Au lendemain de la Seconde Guerre Mondiale, alors que l’Europe se croit tirée d’affaire face à la guerre, naît un nouveau conflit où elle se trouve au centre : la Guerre Froide. Redevable du soutien états-unien pendant et à l’issue de la guerre, les États ″vainqueurs″ de l’Europe occidentale (Belgique, Danemark, France, Islande, Italie, Luxembourg, Norvège, Pays-Bas, Portugal, Royaume-Uni) se lient aux États-Unis d’Amérique et au Canada au sein de l’Organisation du Traité de l’Atlantique Nord, issue du Traité de Washington signé le 4 avril 1949. La signature d’un tel traité, établissant notamment un système de défense mutuelle en cas d’agression armée, est alors une aubaine politique pour certains afin de faire contrepoids face à l’URSS, et une garantie de survie pour d’autres (l’Union soviétique menaçait l’intégrité régionale et la souveraineté de la Norvège, mais aussi de la Grèce et de la Turquie qui intègreront l’OTAN en 1952). La création de l’organisation s’appuie donc sur l’article 51 de la Charte des Nations Unies qui prévoit qu’une association de nations n’a pas besoin de l’autorisation du Conseil de sécurité dans le cadre de la légitime défense collective.
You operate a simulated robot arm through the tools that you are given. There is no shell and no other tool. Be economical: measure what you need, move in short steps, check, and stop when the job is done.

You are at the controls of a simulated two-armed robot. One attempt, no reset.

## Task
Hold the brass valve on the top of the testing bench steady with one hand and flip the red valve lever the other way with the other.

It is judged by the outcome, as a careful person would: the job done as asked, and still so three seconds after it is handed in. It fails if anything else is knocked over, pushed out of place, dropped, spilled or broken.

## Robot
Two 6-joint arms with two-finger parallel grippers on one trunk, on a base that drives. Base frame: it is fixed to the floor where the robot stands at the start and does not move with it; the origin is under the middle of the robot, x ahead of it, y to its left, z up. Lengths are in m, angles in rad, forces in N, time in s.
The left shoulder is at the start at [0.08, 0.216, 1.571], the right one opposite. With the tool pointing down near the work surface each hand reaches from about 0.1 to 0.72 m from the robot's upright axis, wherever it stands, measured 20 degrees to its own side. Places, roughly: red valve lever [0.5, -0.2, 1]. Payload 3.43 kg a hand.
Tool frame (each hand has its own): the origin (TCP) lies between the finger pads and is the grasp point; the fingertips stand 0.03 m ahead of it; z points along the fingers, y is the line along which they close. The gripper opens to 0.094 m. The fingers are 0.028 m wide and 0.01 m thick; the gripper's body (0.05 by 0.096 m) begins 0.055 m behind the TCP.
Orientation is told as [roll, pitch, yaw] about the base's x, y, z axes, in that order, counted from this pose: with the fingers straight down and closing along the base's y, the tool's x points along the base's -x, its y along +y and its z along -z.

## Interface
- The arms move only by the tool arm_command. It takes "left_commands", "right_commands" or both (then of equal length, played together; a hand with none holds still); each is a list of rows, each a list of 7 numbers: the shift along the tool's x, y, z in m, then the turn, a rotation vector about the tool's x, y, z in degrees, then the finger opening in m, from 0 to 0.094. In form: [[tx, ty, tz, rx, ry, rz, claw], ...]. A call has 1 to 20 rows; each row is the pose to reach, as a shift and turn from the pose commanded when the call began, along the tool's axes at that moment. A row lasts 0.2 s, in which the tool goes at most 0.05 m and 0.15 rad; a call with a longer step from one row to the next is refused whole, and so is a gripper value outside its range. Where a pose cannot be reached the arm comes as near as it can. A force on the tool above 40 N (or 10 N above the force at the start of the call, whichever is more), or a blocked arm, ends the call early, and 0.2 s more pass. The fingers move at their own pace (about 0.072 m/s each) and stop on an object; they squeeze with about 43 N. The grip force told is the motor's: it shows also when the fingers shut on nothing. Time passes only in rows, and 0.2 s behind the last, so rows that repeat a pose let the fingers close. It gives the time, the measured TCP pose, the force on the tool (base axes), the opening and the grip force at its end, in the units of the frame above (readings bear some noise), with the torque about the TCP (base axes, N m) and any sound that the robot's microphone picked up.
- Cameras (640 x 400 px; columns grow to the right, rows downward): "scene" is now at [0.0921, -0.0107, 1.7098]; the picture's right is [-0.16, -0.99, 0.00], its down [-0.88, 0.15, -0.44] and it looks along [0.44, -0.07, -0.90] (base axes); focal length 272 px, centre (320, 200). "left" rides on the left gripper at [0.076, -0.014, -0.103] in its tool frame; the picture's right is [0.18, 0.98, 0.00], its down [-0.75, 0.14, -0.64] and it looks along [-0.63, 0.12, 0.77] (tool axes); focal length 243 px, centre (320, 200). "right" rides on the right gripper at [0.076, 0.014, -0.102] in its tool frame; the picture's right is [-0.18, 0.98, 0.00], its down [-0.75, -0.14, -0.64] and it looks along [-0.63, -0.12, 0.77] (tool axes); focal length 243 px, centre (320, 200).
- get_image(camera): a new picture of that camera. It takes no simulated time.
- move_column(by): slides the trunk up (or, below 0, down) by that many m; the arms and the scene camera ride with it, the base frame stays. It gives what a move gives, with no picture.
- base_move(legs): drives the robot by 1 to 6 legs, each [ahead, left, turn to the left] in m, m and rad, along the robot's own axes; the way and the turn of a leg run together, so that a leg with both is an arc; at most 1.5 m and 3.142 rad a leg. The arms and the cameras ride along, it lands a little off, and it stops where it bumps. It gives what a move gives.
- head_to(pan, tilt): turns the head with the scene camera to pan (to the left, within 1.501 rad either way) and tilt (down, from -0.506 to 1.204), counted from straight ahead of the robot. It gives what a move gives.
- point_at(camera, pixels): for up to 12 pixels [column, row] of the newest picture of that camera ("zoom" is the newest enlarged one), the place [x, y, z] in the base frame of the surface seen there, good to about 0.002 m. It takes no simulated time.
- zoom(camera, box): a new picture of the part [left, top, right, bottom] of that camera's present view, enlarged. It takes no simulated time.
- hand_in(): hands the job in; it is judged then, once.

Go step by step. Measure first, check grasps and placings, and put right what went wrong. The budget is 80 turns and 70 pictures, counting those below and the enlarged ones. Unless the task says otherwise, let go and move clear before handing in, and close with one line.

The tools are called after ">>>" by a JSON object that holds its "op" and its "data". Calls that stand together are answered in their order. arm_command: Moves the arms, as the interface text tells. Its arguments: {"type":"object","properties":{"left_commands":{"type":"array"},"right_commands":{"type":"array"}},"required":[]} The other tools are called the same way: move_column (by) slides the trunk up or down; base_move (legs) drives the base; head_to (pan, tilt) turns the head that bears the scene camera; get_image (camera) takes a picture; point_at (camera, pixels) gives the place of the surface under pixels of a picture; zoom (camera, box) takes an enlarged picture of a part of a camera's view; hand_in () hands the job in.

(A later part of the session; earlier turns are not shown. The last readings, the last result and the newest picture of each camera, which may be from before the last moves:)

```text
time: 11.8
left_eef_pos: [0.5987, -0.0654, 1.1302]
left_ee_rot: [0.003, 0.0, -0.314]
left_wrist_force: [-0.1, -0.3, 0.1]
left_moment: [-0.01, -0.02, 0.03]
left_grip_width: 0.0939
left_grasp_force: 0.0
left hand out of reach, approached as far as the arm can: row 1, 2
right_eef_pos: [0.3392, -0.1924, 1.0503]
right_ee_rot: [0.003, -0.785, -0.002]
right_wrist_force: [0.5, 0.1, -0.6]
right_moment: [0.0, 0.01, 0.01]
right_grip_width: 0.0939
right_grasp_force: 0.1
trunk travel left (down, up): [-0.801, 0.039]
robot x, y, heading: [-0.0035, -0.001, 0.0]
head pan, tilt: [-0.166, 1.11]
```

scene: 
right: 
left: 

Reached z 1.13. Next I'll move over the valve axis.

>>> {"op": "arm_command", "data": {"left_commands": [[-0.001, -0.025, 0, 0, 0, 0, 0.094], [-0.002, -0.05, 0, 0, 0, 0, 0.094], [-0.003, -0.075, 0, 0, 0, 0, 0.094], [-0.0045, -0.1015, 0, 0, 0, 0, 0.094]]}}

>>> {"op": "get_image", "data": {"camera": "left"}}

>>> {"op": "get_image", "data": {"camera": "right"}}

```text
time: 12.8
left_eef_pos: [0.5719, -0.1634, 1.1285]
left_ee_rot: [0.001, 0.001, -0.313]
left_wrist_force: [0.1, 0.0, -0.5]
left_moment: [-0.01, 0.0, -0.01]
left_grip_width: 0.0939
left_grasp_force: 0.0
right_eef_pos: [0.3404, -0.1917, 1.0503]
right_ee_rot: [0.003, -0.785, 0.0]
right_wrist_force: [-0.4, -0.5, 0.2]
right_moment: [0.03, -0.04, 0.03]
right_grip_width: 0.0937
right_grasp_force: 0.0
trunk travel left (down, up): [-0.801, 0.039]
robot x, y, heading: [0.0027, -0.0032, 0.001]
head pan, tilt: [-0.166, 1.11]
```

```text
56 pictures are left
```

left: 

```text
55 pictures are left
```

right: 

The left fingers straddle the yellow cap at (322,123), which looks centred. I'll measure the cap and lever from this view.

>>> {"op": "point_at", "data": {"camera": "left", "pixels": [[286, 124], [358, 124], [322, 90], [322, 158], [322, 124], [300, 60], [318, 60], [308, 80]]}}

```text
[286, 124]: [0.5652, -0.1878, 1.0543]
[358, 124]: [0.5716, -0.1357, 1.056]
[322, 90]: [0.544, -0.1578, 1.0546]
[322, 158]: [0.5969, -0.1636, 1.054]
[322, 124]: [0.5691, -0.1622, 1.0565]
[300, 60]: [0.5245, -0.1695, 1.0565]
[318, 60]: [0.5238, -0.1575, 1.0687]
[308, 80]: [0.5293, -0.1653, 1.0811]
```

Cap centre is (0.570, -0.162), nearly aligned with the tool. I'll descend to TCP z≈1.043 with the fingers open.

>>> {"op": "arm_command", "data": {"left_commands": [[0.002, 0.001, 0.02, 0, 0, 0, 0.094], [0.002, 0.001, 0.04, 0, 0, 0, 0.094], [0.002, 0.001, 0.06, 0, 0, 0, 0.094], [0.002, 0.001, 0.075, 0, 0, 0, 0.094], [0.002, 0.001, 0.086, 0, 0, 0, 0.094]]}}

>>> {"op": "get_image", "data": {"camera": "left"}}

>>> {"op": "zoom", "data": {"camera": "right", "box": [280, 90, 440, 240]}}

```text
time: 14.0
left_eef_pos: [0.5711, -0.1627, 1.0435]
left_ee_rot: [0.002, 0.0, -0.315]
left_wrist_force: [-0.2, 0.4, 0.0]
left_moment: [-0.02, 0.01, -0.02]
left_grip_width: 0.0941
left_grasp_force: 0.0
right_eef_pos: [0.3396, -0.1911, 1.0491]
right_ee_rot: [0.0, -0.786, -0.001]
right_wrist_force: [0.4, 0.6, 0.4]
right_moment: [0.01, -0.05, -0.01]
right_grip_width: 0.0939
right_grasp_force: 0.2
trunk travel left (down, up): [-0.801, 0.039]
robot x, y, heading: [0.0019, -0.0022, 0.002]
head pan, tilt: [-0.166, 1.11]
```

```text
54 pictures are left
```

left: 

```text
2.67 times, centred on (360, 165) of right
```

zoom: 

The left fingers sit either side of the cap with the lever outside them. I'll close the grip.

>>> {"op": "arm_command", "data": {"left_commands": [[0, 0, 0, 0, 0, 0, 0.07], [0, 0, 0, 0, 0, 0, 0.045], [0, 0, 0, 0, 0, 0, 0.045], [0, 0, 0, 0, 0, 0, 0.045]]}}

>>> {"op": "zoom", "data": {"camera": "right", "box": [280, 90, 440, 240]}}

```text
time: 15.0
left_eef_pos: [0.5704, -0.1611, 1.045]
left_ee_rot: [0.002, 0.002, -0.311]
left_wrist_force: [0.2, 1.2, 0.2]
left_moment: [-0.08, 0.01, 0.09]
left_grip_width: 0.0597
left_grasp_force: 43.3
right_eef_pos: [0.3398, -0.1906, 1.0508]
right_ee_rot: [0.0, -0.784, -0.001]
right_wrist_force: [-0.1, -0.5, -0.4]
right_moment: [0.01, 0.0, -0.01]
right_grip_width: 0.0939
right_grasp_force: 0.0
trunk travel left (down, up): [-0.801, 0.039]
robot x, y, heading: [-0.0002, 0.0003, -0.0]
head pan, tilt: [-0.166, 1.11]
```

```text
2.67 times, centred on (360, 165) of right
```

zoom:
Le XXème siècle lui ayant fait prendre conscience qu’elle ne pouvait plus assurer seule sa sécurité, la France, qui grâce à l’insistance du Général de Gaulle avait réussi à se constituer membre permanent du Conseil de sécurité des Nations Unies, réalise toutefois très rapidement que l’ONU ne suffira pas –notamment du fait des multiples blocages entre les États-Unis et l’URSS. Ainsi elle est en première ligne pour la constitution d’une organisation qui lui assurerait le soutien militaire de ses alliés en cas d’attaque.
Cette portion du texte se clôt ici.